I’ll have to confess that when I read he headline I was prepared for the worst.
From the Paper of Record:
WASHINGTON (AP) — The Supreme Court ruled Monday that it is unconstitutional for states to require juveniles convicted of murder to be sentenced to life in prison without possibility of parole.
The 5-4 decision is in line with others the court has made, including ruling out the death penalty for juveniles and life without parole for young people whose crimes did not involve killing. Monday’s decision left open the possibility that judges could sentence juveniles to life without parole in individual cases of murder, but said state laws cannot automatically impose such a sentence.
My first problem with some of the headlines running around in this case was the mistaken perception that the court was saying that those falling under some arbitrarily summoned chronological age could not be sentenced to life behind bars. This was reinforced by a portion of the majority decision written by Justice Kagan.
Mandatory life without parolefor a juvenile precludes consideration of his chronological age and its hallmark features—among them, immaturity,impetuosity, and failure to appreciate risks and consequences. It prevents taking into account the family and home environment that surrounds him—and from which he cannot usually extricate himself—no matter how brutal or dysfunctional. It neglects the circumstances of the homicide offense, including the extent of his participationin the conduct and the way familial and peer pressures may have affected him. Indeed, it ignores that he might have been charged and convicted of a lesser offense if notfor incompetencies associated with youth—for example, his inability to deal with police officers or prosecutors(including on a plea agreement) or his incapacity to assist his own attorneys.
Most of this I find non-applicable. But, as Doug Mataconis points out from the linked article, that’s not really the determining factor.
It’s worth noting that the Court did not say today that a juvenile can never be sentenced to life without parole, only that they cannot be subjected to a mandatory sentencing scheme that requires a sentence of life without parole and instead must be given the opportunity to have their sentence determined by a judge or jury (depending on how a particular state handles sentencing). That means that there may yet be a case where a juvenile commits a crime horrible enough that the sentencing authority determines that life without parole is an appropriate sentence.
That was most of my objection during my initial reaction to the news. Certainly there are some cases where the very young should not be held to the same standards of an older, hardened criminal. And we also will, upon occasion, run across those who are severely impaired who get hold of a weapon. But I have seen too many cases where a “minor” has been involved in gang violence or similar activities since their early teens and “aged” to be true adult criminals before their 18th birthday.

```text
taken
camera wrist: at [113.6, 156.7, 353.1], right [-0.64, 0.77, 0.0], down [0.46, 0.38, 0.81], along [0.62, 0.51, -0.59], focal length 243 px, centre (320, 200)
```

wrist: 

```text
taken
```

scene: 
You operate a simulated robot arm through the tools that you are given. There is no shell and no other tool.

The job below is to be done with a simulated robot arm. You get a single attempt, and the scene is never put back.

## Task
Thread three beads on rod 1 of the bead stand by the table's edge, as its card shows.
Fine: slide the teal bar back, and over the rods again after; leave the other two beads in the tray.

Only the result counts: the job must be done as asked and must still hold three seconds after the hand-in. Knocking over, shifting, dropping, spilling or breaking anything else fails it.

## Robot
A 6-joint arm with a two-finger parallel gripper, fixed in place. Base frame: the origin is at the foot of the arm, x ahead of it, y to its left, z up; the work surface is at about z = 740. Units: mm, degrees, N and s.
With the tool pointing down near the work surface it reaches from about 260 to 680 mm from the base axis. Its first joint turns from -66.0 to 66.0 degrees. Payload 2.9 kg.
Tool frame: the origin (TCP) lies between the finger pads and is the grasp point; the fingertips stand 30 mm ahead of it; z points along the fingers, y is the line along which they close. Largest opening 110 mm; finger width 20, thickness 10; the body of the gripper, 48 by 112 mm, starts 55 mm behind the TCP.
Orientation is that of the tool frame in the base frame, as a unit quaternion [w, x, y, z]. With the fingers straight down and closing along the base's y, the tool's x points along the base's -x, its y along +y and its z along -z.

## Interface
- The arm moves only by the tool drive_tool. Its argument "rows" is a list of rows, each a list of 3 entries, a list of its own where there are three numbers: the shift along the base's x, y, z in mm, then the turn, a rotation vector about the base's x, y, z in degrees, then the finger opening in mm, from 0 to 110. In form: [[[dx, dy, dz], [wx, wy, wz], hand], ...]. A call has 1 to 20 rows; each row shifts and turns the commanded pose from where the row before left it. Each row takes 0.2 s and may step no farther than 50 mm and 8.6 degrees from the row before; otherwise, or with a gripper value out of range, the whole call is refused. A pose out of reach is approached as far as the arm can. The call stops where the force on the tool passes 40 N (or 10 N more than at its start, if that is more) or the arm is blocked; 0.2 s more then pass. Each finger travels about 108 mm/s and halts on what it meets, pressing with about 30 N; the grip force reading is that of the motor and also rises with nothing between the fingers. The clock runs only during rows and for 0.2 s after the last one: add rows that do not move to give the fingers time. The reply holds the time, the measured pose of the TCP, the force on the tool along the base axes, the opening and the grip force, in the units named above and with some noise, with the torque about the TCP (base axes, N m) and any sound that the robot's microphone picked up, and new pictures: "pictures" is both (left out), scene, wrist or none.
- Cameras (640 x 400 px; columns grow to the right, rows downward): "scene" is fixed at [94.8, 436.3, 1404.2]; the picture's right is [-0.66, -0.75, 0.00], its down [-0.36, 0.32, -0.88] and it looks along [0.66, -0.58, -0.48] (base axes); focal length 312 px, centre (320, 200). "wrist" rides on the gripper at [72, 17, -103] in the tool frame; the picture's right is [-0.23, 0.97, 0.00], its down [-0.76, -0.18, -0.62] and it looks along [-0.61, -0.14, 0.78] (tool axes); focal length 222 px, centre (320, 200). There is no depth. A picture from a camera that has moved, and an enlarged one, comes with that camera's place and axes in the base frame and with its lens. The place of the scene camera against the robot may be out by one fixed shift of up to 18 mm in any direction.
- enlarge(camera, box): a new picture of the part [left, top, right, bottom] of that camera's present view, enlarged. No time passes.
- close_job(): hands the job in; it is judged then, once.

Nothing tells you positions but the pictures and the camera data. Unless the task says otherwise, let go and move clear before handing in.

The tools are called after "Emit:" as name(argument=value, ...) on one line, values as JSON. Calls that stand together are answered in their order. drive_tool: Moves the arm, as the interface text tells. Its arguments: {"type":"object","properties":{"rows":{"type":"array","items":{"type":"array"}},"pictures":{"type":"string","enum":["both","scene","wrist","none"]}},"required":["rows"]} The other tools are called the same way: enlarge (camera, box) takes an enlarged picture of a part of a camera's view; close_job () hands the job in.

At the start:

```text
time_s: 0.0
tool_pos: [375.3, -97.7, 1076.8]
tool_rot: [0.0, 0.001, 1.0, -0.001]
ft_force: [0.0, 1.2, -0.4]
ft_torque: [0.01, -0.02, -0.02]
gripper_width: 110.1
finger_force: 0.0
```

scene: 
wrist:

And in such cases, life without parole – or even the death penalty – may still be appropriate.
But the breaking point here comes with these “mandatory” punishments. Every case is unique. The judge and the jury need to be able to weigh all the circumstances and the background before setting sentence. And that doesn’t just mean that the young should always get a pass. The circumstances may dictate that a youthful offender has already established a record worthy of a maximum penalty.
All in all, this seems to be a fairly balanced decision. And it may set a path for some states to take off the kid gloves where appropriate while leaving room for lenience when deserved.